I was flipping through my Senior yearbook today, because someone from my highschool that is LDS and two years younger than me, added me as a friend. She doesn't have her maiden name, but she looked slightly familiar and I figure if she was LDS and went to my high school I would have had to have known her at some point.
I turned to my yearbook to find a picture of her, and was someone astonished when I saw the name Carla Silva assigned to a boy and Jose Rodriguez assigned to a white kid. After my amusement subsided, I thought about how cool it would be to work on a yearbook in the electronic era. There is probably some kind of software online where all they have to do is point and click. I am sure it has spell-check, which would have seriously helped the yearbook staff at my school.
But as I sat there thinking in wonder at how much has changed over the past (ahem) 19 years, I also was a bit nostalgic for how things used to be done. True, it took a lot more time to do major projects like this, however, time-saving is sort of mythical in this day and age. I would like to go back in time and ask a 36 year old mom (when I was 18) if she was really busy. My guess is that she would have said yes, and then we would discuss what busy meant to her.
She wouldn't have needed any time on the computer, because personal computers were pretty rare in 1990. No one I knew had one unless it was a Commodore 64. There was no email, no texting, no instant messenger. We wrote notes to our friends. In fact, Dawn Onusko and I just had a notebook that we passed back and forth to each other. Because there weren't computers, people didn't waste time playing computer games. There wasn't playstation, wii (though that would have been cool), x-box, hand-held game cubes, etc. A lucky few had Atari at some point in their life.
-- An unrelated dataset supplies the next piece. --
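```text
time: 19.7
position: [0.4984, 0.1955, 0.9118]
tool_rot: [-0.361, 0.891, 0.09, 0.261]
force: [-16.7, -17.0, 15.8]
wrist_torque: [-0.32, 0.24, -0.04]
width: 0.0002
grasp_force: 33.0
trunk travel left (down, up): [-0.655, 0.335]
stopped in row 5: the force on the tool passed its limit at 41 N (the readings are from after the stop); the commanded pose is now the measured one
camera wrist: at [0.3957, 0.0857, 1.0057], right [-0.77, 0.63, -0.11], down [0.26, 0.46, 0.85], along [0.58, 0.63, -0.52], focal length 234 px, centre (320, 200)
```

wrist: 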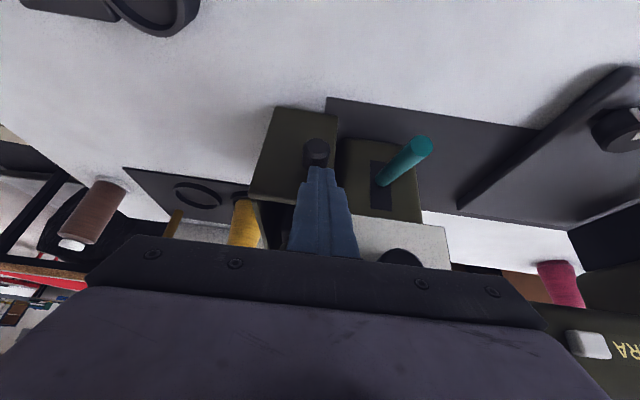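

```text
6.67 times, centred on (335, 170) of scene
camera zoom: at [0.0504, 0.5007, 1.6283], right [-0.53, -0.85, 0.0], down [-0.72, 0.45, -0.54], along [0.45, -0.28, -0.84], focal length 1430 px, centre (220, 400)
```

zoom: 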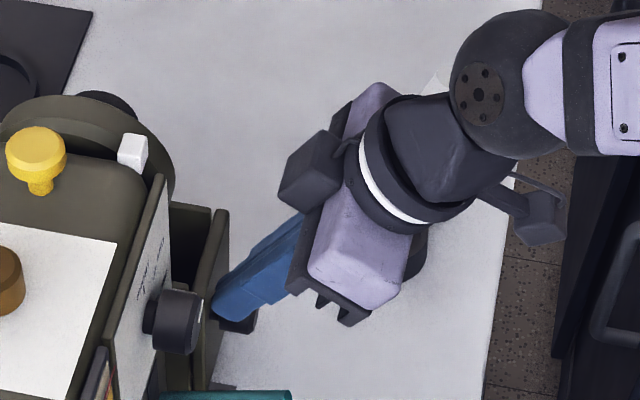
So what did we do? Well, I spent a lot of time on the phone with friends. I wrote my sister a lot of letters that were sent off to Utah. I read more books. I watched a lot of movies. Back then we didn't have dvd, of course, so you had to spend some time rewinding the movie. In fact, growing up we didn't have cable except over the summer at my dad's house where we watched Martha Quinn on Mtv. That was back when they showed videos. We didn't have cd's, we just had tapes. I spent a lot of time taping songs off the radio. An awesome invention was the two tape deck ghetto blaster. Did you know that was what those big portable tape players were called? Like the one used in "Say Anything". They might still be called that, but I haven't heard that term since about 1992.
For all of our time-saving devices, people are too busy now. Sometimes I miss the 80's.
2 comments:
Wait, wait, wait, wait, wait. We had a Pong video game in 1979 and wasted ga-jillions of hours on it. The Atari 2600 system sold millions of consoles right about 1980. We had a Commodore 64 in 1986. (I wrote a program that made a ball bounce across the screen. Fascinating.) And, yes, we passed a lot of notes back and forth. I taped a lot of music off the radio, and the WORST was when you would wait for hours for the right song to come on, you taped ALMOST all of it, and then the stupid DJ could talk over the last 15 seconds of the music. Argh! I made tapes and gave them to friends with my own little fake copyright logo on them. I called my operation "Private Pirate Productions."
I totally had the big old notebook to pass back and forth between my best friend and I in junior high. And, for the record, I still use the word "ghetto blaster". It's just a cool word that didn't make sense to me even back then. I don't think it's probably a very PC word! Talk about stereo-typing (no, that's not a pun! OK, I guess it is!)